実際、IT領域で海外勢の後塵を拝した日本も、AI分野で巻き返しを図れるかもしれない。それは、AIを高い精度で機能させる上で、あらゆる機器からデータを収集するIoT(モノのインターネット)の技術が切っても切り離せないからだ。ブロードバンドタワー代表の藤原洋は、この潮流に期待を寄せる。

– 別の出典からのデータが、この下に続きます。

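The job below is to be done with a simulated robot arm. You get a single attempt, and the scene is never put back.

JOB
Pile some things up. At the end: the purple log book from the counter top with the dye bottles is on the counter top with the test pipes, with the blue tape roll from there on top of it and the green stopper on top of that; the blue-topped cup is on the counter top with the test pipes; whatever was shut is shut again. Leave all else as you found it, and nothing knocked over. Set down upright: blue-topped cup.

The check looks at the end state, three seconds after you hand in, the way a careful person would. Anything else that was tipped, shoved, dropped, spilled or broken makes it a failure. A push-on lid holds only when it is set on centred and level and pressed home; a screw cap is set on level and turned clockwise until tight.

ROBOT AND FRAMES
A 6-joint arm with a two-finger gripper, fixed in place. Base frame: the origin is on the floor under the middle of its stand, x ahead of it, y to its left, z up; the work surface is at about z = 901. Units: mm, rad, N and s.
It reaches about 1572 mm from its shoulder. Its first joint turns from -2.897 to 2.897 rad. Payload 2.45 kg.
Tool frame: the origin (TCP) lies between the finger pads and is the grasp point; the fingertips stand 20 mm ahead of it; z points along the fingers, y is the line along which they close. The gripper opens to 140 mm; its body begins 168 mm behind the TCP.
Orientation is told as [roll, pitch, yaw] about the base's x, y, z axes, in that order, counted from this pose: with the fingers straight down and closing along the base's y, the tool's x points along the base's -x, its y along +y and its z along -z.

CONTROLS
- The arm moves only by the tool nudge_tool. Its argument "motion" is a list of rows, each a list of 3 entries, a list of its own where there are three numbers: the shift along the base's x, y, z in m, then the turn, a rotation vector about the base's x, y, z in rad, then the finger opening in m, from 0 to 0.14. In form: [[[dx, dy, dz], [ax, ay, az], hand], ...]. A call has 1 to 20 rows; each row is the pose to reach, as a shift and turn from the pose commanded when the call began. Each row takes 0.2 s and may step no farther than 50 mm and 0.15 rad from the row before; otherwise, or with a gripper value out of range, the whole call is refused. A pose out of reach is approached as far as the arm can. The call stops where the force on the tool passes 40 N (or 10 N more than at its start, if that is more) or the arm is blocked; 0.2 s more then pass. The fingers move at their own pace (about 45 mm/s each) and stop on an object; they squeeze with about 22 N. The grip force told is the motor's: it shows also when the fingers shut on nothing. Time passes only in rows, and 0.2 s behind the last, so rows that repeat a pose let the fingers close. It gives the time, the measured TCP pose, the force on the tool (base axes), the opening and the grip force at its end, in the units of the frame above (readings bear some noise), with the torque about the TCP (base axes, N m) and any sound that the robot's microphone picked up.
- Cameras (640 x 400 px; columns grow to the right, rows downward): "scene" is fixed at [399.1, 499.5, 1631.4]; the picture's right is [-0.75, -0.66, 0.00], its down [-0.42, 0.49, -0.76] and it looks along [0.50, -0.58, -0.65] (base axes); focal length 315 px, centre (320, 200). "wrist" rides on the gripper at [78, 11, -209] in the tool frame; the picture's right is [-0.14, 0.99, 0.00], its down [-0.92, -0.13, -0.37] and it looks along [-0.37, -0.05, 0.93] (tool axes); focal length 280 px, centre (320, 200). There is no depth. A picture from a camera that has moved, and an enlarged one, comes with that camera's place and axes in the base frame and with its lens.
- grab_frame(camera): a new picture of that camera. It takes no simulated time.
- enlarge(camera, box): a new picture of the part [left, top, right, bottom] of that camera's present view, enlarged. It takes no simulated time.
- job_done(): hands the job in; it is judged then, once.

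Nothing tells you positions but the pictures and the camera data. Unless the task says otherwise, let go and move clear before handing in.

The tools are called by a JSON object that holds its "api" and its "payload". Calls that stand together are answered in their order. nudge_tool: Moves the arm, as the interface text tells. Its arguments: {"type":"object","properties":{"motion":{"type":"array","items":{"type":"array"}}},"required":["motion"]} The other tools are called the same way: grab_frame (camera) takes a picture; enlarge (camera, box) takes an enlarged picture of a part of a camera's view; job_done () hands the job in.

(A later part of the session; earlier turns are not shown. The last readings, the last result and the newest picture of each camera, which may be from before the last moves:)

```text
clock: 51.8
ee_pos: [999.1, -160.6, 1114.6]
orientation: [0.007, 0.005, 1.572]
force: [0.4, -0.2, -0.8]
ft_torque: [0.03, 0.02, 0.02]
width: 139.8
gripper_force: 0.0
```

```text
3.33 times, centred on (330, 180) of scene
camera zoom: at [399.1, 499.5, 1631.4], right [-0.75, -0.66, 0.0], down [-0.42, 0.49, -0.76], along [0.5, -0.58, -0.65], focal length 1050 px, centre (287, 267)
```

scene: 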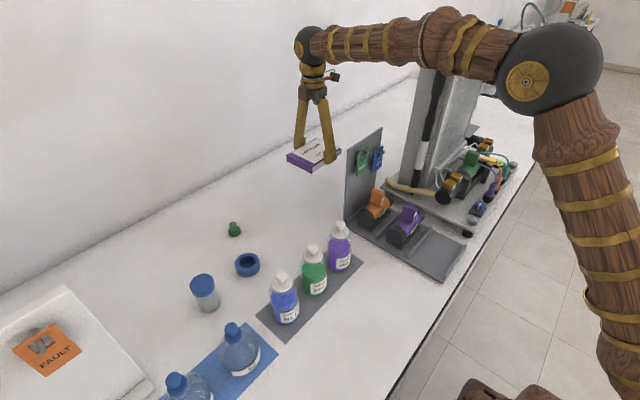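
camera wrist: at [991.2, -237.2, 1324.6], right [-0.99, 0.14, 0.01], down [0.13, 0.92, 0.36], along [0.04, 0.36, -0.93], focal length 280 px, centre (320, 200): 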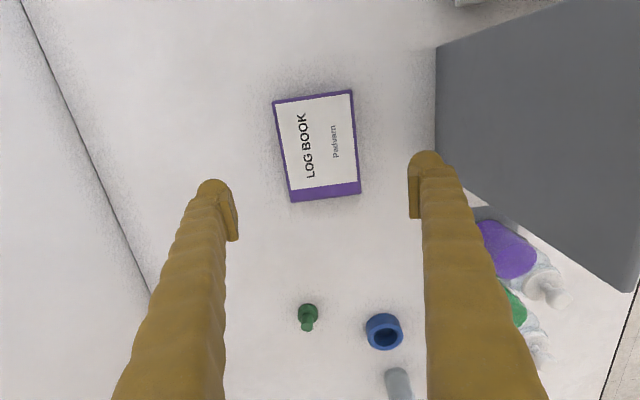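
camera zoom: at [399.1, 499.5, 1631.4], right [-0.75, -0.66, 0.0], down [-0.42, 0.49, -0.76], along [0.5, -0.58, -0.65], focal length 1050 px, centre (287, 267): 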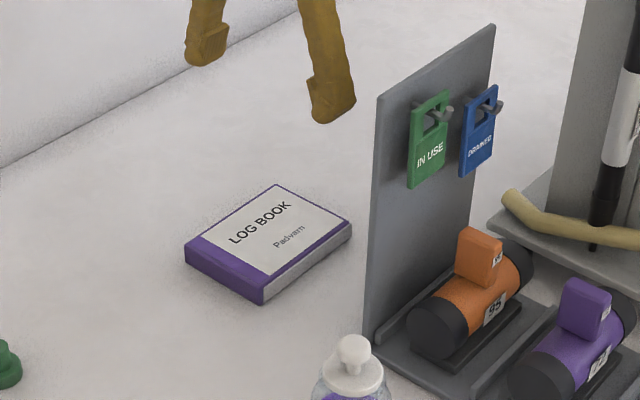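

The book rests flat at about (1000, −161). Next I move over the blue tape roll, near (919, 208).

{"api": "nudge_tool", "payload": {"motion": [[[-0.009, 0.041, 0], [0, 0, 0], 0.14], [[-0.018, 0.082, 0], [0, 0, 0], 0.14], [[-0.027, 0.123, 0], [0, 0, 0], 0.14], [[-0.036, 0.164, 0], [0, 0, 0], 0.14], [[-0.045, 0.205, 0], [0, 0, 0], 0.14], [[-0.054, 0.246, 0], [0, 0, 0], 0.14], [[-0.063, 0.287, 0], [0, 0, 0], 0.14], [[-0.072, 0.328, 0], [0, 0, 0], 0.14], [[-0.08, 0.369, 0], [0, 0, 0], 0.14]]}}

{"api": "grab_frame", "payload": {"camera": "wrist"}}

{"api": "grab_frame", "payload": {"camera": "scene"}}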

「これまでは、日本がデータ量で世界と真っ向勝負するのは難しいとされてきました。技術力云々の前に、英語や中国語の使用者が日本語使用者よりも圧倒的に多いため、サービスの運営段階で勝負が着いてしまっていたのです。しかしこれからのIoT時代、繋がるのはモノ同士なので、言語という障壁はありません。日本にとってはチャンスと言えます」
もちろん、日本企業の前にGAFAを始めとする海外勢が立ちはだかるのは言うまでもないが……。
AIはパートナー
12年、AI業界に衝撃が走った。グーグルの研究チームが、AIに猫の画像を「認識」させることに成功したのだ。ここで重要なのは、人間がAIに猫の特徴を教え込んだわけではないということ。AIは1000万枚に上る画像を学習する中で、自ら猫の特徴を掴み、その画像を分類できるようになったのである。
現在利用されているAIの画像認識技術はこの研究に端を発していると言っても過言ではない。彼らの快挙が無ければ、自動運転も無人レジも存在しなかった。
それから3年を経た15年、今度は総合学術誌「ネイチャー」に掲載されたある記事が話題を呼んだ。14年にグーグルが買収したDeep Mind(ディープ・マインド)の開発するAI「DQN(deep Q-network)」が、ブロック崩しやインベーダーゲームといった古典的ゲーム50種類をプレイした結果、29種類において人間のスコアを上回ったのである。
ここでも特筆すべきなのは、人間がAIに教えたのは「高得点を目指せ」の一点のみであったという事実だ。ゲームのルールや操作方法といった予備知識は一切無し。そのため、例えばブロック崩しでは、AIは当初ボールを跳ね返すことすらできずに立ち往生していた。しかし、すぐにルールを理解すると、200回、400回とプレイするうちに上達。600回を超えた頃には効率良くブロックを崩すテクニックまで身に付け、最終的に人間が出した最高記録の13倍という高スコアを叩き出した。
このディープ・マインドによって開発されたのが、囲碁AI「アルファ碁」である。15年、世界で初めて現役プロ棋士に勝利すると、16年には「世界最強」と称されるプロ棋士イ・セドルを破り、世間を驚かせた。囲碁はチェスや将棋と比べても指し手の可能性が圧倒的に多く、「コンピュータが囲碁でプロ棋士に勝つのはまだ先になる」と言われていたが、AIはその予測を遥かに越える勢いで成長を遂げた。
自社開発のAIを現場で見続けてきたHEROZ代表の林も、「人間のプロ棋士が昨年の自分自身と対局した場合、半分でも勝てれば良い方でしょう。しかし、将棋AIが前年の自分自身と戦えば、9割は勝ちます。それほど人間とAIでは成長曲線が違い過ぎる」と舌を巻く。
AIは人間の敵か味方か。そうした議論が巻き起こる中、林は「AIは良きパートナー」と言い切る。そして、ここまで描いてきたようなAIの活躍を見れば、その言葉には十分な説得力があるように思える。
これまでの歴史を振り返っても、新技術がもたらされるたび、人間はこれに適応して生活を変容させてきた。冒頭でも述べた通り、もはやAI化の潮流は避けられない。ならば、その事実を受け入れ、その上で私たちは何を成すべきかを考えた方が賢明だろう。人間にしかできないことは何か。私たちは変化を恐れず、常に自分自身の存在意義を問い続けていかなければならない。